[Begin Data excerpts]

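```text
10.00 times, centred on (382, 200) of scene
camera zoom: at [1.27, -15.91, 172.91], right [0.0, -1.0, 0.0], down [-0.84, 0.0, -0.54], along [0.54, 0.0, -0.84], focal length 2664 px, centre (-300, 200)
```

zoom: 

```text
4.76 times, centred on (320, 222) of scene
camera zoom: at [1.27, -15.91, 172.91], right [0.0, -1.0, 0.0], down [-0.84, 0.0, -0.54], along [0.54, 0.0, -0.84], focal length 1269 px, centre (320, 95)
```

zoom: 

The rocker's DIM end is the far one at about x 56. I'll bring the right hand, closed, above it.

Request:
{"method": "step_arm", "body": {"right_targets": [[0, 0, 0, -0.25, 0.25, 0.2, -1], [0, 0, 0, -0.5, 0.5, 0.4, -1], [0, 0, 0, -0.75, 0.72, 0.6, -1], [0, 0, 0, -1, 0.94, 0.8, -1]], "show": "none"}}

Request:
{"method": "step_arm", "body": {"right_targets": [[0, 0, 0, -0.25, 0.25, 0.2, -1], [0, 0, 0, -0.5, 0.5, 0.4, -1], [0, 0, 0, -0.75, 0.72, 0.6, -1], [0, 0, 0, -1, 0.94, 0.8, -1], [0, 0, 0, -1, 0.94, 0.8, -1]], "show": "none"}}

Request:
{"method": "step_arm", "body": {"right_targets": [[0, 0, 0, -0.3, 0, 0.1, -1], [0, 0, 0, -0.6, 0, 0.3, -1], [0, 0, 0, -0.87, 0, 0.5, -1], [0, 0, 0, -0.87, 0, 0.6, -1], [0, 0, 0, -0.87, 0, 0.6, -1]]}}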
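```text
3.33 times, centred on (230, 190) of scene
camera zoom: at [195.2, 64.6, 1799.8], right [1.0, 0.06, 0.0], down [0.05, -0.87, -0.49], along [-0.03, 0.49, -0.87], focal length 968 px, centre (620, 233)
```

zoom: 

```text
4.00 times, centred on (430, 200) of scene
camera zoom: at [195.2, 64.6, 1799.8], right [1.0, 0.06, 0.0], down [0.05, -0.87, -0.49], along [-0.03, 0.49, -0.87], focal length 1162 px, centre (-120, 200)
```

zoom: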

[End Data excerpts]

**Stated task**
All of the lines above must be returned exactly.

**In response**
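```text
10.00 times, centred on (382, 200) of scene
camera zoom: at [1.27, -15.91, 172.91], right [0.0, -1.0, 0.0], down [-0.84, 0.0, -0.54], along [0.54, 0.0, -0.84], focal length 2664 px, centre (-300, 200)
```

zoom: 

```text
4.76 times, centred on (320, 222) of scene
camera zoom: at [1.27, -15.91, 172.91], right [0.0, -1.0, 0.0], down [-0.84, 0.0, -0.54], along [0.54, 0.0, -0.84], focal length 1269 px, centre (320, 95)
```

zoom: 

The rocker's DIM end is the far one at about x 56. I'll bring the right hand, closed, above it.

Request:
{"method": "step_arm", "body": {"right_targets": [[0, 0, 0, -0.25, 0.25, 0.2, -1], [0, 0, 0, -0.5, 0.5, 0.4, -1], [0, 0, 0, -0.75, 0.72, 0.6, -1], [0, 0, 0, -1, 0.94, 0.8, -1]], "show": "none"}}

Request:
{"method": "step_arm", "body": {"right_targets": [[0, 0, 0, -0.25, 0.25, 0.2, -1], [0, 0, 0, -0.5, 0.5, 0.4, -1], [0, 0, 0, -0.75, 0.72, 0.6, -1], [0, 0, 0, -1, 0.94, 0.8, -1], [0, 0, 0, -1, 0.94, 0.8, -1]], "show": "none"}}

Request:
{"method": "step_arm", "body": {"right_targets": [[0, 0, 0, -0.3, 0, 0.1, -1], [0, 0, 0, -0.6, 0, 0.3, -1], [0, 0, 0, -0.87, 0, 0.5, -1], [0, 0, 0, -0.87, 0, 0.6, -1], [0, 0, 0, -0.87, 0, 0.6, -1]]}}
```text
3.33 times, centred on (230, 190) of scene
camera zoom: at [195.2, 64.6, 1799.8], right [1.0, 0.06, 0.0], down [0.05, -0.87, -0.49], along [-0.03, 0.49, -0.87], focal length 968 px, centre (620, 233)
```

zoom: 

```text
4.00 times, centred on (430, 200) of scene
camera zoom: at [195.2, 64.6, 1799.8], right [1.0, 0.06, 0.0], down [0.05, -0.87, -0.49], along [-0.03, 0.49, -0.87], focal length 1162 px, centre (-120, 200)
```

zoom: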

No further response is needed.